Tuesday, June 24, 2014

With Solstice Gone, What's Next For Public Schools In British Columbia?


While a lot of folks are pinning their hopes on mediation, Paul Willcocks isn't so sure that will work at the moment. 

And what he has to say on the matter makes some sense:

...In a past life I was involved in labour negotiations. In one difficult set of talks, a mediator was appointed to help us reach a deal. He arrived, met with management and union, and booked out less than an hour later. The parties were too far apart, he said, and mediation would be a waste of time. Good luck.

That’s true in this dispute. There are too many issues on the table, the parties are too far apart and there’s no sign that either side really wants a deal. The BCTF’s goofy strike tactic, at a time when the government feels under no pressure from parents or public, served only to cost teachers an average $3,500 in lost pay and, by increasing their expectations, make a deal less likely...

So, what's coming?

Mr. Willcocks wonders if it will be legislation:

...I’d expect the dispute to continue into September. Barring creative solutions - which are possible but unlikely - a legislated settlement would be imposed just before school resumes, or after a couple of weeks of strike...

If that happens it seems to me that the teachers will need the public (even more) on their side. Paul thinks that they could help ensure that that happens by re-opening schools for summer programs. 

Me, I'm not so sure because, as myself and others have opined before, it could be argued that one of the problems here is that the teachers haven't been militant enough in the face of this extremist government's 12 year long war against them.

The thing is...There are kids to consider here. 

And a lot of kids who go to school in the summer really do need some help.



Anonymous said...


Low-info British Columbians have swallowed Christy's talking points without choking.

What emerged, and has been nourished by the pro-media, is the meme of the "irrational" demands of out of touch, entitled teachers within the context of a province with thousands of non-union, under-compensated plebes. As "stenographer" Bill Good, likes to point out, there are lots of graduate teachers to fill their jobs, market forces and all...

Yet again, Christy appealed to the lowest common denominator and won.

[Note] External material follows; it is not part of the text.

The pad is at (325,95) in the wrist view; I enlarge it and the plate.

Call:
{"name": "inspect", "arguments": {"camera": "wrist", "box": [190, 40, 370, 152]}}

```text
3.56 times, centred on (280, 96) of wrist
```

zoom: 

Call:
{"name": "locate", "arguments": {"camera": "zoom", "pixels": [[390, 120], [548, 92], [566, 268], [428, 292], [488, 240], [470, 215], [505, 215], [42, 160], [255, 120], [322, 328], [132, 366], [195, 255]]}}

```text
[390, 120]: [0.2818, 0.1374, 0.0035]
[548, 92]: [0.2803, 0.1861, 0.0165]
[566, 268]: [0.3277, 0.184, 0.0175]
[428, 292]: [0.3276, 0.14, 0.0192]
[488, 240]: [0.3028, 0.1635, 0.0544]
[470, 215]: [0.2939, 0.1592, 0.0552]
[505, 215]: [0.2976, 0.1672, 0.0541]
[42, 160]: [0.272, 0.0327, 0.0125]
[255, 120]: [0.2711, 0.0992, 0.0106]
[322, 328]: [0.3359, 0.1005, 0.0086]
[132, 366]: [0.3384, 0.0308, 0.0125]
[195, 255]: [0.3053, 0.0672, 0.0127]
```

Iker is too laid back, he should have gone hard and raised questions about Christy's history of profligate spending on wrong priorities.

The time has come for Iker to bow out gracefully, as Vince Ready effectively has. A new leader can re-message from the "moral" high-ground.

The teachers can regain "credibility" with the low-foes, by tactically withdrawing from this battle in the "interest" of the children, all the while keeping their focus on the long game.

Teachers do us all a favour, and resurrect the "Apple Campaign" if it results in anything close to the Golden Age of Davey you will forever be the champions of British Columbia.

RossK said...


Most interesting analysis.

And 'Low-Foe' will show up soon in a post near you I reckon.

Did you hear Ira Basin's bit on the birth of modern PR on Ideas this evening?

If not, you might want to look it up and have a listen...I think the ghost of Walter Lippmann just might be agreeing with you.


Anonymous said...


Early this morning, I made a start on the Ideas piece: birth of modern PR. An intense pre-coffee listen. Interesting.

Read a little about Lippmann on Wikipedia, yup, he was a great proponent of managing the low-foes.

The CCR (Christy Christian Right) have got the game down to a science (having their own in-house and outhouse "Committee on Public Information").

Sang-Froid Fassbender presents as a steely-eyed defender of the taxpayers interests. Iker, as a weak, reactionary neophyte, who neglects to put the crisis in BC public education into context.

Progressives and especially,their representatives, must get up to warp-Lippmann-speed, using every media platform to shape the issues in our favour and expose the mercenary CCR's soulless husk.

RossK said...



And, ya, just about everything Mr. Basin does is interesting (including his Dylan analysis stuff).